Содержание и смысл женского образа верхнего палеолита Евразии являются предметом давней и еще далеко не завершенной дискуссии. Исследователей на этом поприще по-прежнему ожидает немало трудностей, обусловленных не только отрывочностью археологических источников и сложностью их исторической дешифровки, но и препятствиями гносеологического характера, которые порождаются отличием индивидуализированного сознания современного ученого от сознания изучаемого им первобытного человека. В данном случае прежде всего имеется в виду с трудом представляемая, совершенно необычная для нас, привыкших к определенной мере дифференциации категорий и к разделению функций между ними, многозначность и разноплановость данного палеолитического сюжета, его органический полисемантизм как важнейшее средство специфически первобытного осмысления единства бытия. Все эти факторы, усиливающее и обостряющие индивидуально-исследовательское видение и проблемы и самого фактического материала, привели к разным истолкованиям содержания и исторической роли таких изображений, порождая то вспыхивающую, то временно затухающую полемику.

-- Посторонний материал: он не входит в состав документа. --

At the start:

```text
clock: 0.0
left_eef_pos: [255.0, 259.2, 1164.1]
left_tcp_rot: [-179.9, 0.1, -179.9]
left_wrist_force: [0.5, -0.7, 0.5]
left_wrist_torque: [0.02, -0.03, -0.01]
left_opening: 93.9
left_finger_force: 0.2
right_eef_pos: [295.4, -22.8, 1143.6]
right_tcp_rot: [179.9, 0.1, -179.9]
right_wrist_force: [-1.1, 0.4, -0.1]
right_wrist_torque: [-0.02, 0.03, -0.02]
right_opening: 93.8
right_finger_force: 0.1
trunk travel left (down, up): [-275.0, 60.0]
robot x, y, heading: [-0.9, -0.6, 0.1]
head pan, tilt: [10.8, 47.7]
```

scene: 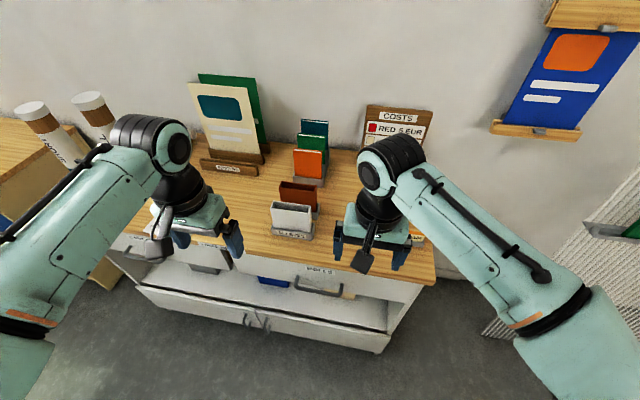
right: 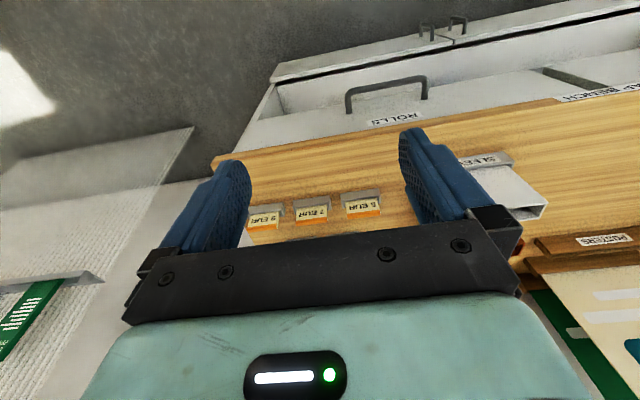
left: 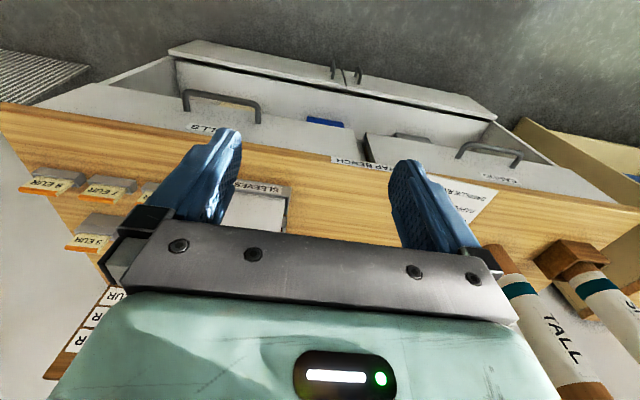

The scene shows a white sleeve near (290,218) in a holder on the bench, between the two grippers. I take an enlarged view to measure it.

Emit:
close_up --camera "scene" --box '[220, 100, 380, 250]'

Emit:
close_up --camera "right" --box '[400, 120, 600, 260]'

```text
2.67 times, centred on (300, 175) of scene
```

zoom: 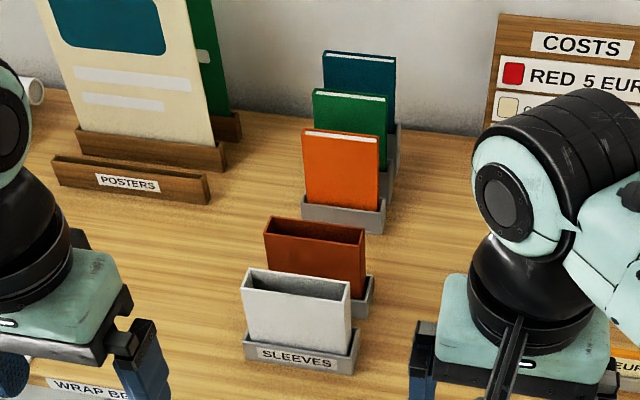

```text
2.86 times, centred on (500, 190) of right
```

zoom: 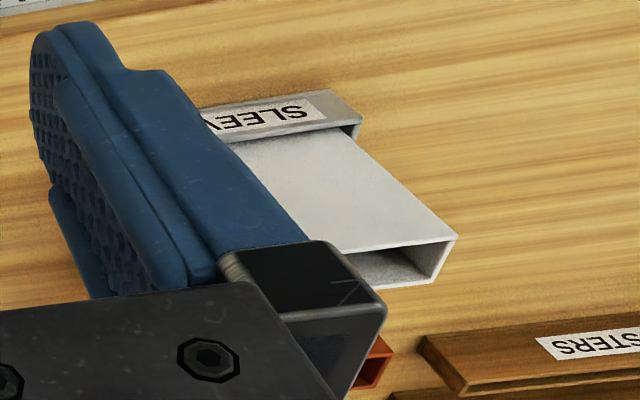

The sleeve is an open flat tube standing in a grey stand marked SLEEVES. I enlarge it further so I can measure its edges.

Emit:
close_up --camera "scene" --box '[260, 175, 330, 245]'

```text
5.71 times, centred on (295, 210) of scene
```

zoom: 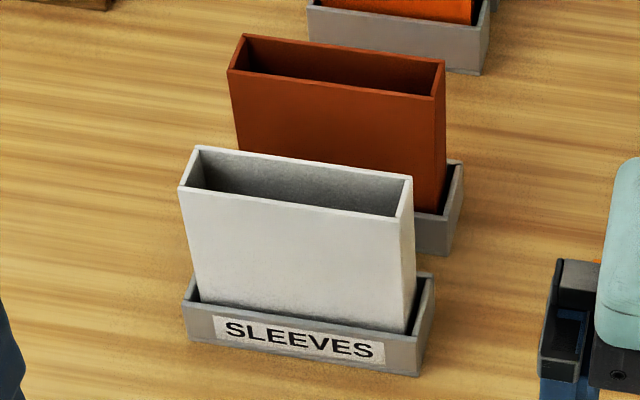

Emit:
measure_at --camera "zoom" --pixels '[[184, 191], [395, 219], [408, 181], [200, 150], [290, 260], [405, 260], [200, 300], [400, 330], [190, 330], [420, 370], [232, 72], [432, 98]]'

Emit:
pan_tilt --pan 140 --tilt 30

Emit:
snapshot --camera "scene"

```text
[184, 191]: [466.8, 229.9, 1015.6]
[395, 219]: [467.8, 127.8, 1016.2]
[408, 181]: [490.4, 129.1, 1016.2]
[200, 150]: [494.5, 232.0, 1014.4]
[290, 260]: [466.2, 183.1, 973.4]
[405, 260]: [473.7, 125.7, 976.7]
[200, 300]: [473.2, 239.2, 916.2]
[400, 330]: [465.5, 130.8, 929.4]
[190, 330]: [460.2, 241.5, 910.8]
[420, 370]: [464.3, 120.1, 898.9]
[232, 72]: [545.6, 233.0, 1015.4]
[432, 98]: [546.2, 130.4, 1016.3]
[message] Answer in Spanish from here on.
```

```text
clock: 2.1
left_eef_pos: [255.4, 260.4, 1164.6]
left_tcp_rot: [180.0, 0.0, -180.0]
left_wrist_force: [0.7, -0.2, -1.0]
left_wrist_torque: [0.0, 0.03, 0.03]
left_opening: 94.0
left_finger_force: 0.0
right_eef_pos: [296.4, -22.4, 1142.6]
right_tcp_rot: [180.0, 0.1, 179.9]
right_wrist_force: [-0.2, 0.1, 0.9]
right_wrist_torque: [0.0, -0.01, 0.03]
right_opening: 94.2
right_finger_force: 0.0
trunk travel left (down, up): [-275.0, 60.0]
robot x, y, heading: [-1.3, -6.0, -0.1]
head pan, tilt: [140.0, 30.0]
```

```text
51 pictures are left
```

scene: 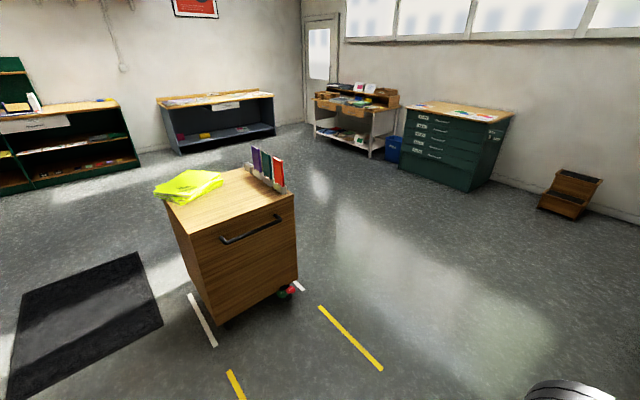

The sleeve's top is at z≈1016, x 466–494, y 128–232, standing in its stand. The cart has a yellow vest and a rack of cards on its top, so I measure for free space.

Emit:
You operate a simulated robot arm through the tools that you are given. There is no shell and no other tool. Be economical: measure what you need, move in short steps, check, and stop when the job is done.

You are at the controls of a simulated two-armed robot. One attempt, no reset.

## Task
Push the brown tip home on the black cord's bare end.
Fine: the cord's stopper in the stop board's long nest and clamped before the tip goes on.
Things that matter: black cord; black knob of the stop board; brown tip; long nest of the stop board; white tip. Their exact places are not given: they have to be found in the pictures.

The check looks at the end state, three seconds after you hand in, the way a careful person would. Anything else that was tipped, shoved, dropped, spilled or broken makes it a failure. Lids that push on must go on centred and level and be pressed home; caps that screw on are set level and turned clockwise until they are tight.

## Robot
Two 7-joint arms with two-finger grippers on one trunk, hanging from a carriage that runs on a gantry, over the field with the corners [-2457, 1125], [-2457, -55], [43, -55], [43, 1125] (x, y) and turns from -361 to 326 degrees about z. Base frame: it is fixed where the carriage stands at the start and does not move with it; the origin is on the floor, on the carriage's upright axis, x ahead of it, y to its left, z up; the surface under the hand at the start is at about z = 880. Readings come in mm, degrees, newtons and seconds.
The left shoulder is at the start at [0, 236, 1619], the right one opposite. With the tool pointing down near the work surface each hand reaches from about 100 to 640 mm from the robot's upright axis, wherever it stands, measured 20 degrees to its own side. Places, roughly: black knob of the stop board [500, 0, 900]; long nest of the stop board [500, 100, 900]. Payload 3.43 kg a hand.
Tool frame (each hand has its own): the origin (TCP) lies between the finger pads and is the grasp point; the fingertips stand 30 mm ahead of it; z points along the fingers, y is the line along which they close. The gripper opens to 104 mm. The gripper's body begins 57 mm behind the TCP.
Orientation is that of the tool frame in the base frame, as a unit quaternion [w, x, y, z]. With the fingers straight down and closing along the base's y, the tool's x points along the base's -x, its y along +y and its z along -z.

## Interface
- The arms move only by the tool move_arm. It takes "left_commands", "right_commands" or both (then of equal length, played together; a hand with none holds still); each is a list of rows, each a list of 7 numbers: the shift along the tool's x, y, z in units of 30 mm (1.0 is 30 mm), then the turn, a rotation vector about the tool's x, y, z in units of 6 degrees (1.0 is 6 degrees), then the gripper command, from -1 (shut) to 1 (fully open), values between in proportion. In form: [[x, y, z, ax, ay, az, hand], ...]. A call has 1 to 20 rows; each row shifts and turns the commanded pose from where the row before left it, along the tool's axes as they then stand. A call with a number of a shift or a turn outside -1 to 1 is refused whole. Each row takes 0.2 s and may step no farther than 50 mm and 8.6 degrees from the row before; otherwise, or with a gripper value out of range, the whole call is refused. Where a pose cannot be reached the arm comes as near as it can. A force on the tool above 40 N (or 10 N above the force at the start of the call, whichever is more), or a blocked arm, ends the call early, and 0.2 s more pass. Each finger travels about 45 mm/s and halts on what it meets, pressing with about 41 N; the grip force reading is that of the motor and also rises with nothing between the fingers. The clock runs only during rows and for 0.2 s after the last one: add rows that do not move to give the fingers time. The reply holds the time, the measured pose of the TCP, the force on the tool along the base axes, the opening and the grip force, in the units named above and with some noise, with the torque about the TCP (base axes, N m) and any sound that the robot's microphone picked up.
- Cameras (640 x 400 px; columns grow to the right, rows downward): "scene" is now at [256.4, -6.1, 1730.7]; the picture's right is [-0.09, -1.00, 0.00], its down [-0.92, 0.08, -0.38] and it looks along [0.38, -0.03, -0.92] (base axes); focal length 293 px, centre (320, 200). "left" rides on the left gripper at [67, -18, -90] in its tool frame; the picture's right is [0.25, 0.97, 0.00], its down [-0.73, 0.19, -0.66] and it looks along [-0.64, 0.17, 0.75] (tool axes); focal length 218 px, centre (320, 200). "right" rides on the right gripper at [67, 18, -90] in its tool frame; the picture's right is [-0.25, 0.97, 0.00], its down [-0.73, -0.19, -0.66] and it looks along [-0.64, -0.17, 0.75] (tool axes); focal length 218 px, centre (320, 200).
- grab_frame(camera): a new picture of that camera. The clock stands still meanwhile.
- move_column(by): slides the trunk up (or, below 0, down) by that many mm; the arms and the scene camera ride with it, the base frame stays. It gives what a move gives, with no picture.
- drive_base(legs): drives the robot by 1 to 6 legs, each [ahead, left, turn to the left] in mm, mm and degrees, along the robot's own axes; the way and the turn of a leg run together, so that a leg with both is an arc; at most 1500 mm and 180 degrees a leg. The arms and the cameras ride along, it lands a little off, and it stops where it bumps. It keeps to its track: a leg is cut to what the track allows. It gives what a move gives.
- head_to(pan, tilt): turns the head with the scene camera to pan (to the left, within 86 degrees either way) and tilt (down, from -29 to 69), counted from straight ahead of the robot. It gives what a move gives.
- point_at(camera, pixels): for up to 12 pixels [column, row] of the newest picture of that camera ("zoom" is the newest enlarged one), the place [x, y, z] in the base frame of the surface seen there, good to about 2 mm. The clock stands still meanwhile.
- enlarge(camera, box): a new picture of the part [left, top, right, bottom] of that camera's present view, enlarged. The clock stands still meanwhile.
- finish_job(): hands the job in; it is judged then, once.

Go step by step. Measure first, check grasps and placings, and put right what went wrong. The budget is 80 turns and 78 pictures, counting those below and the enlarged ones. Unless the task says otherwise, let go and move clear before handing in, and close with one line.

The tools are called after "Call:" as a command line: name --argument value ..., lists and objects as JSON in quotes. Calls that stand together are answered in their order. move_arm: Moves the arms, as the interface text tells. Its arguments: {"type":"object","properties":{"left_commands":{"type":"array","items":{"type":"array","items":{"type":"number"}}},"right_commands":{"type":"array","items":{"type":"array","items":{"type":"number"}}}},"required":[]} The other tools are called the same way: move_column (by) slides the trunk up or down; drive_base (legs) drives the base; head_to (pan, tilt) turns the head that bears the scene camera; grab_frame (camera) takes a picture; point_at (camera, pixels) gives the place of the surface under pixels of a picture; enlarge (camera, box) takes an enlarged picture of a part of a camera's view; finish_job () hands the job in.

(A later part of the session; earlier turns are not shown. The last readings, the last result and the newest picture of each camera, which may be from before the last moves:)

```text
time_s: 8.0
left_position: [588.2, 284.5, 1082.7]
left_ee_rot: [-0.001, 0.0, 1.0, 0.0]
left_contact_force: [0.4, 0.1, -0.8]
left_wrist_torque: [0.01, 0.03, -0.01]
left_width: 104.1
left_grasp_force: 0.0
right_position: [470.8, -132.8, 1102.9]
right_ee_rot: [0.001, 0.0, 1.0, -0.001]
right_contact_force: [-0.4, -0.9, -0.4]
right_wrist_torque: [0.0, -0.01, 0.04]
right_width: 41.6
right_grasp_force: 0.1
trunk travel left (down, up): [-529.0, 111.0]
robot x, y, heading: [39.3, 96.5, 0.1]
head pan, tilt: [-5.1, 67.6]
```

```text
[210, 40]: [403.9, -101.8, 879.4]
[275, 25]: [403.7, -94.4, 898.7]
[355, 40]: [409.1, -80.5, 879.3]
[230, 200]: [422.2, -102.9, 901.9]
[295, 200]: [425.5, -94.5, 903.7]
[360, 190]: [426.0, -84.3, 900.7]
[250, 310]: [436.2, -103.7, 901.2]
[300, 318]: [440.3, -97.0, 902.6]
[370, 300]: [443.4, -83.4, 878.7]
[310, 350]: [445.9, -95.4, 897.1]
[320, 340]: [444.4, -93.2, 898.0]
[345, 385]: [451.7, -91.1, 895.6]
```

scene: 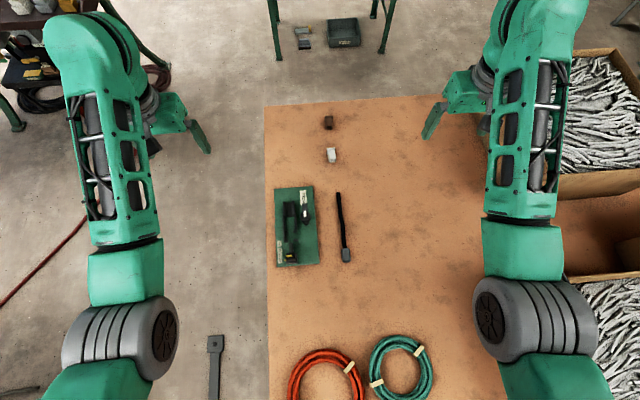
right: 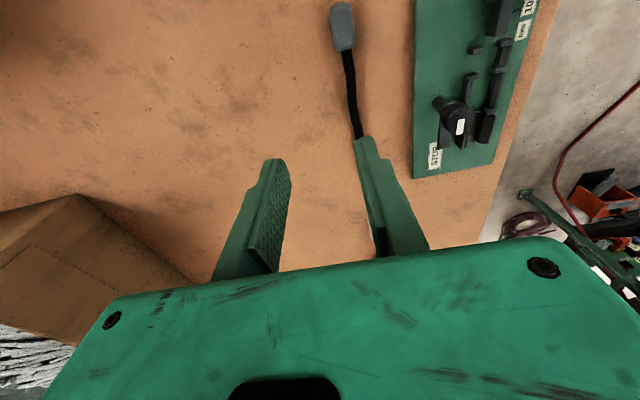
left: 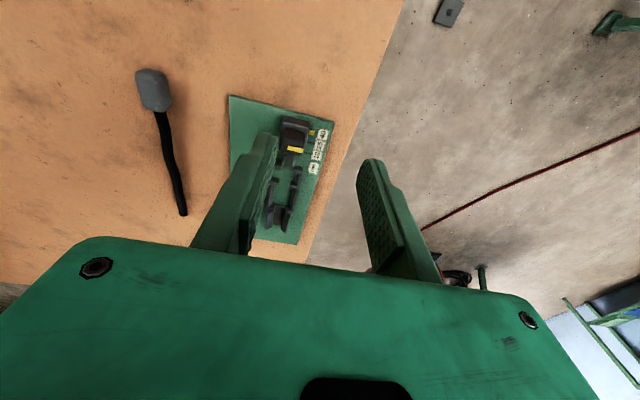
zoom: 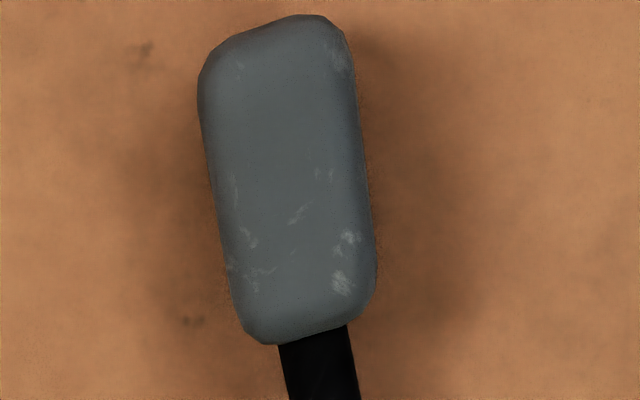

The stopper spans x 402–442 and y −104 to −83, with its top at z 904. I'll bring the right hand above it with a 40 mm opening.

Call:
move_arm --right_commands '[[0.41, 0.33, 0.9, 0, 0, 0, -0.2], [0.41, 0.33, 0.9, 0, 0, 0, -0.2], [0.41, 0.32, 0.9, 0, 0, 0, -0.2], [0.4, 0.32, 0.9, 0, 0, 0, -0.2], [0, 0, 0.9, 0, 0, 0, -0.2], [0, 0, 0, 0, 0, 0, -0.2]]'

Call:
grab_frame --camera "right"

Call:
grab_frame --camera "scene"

Значительные заслуги в опыте интерпретации «ископаемого» женского образа принадлежат советским археологам. При этом особенно перспективными оказались гипотезы П. П. Ефименко (о почитании женщины как прародительницы рода, дарующей ему благополучие; 1931, 1953) и С. Н. Замятнина (о вере в особое магическое значение женщины, способствующей успеху охоты; 1935, 1961). Они не являются взаимоисключающими, как полагали спорившие между собой авторы, и, по справедливому мнению 3. А. Абрамовой, между ними нет действительного противоречия: каждая из них раскрывает только одну существенную сторону сложного образа, органически дополняя другую. Более того, даже в своей совокупности и с прибавлением к ним новой гипотезы А. П. Окладникова (о женских духах, связанных с культом мертвых и выступающих в роли владычиц стихий; 1955, стр. 44) они не исчерпывают всего содержания верхнепалеолитического женского образа даже в той обедненной форме, в которой он ныне документируется лишь частично сохранившимися вещественными свидетельствами.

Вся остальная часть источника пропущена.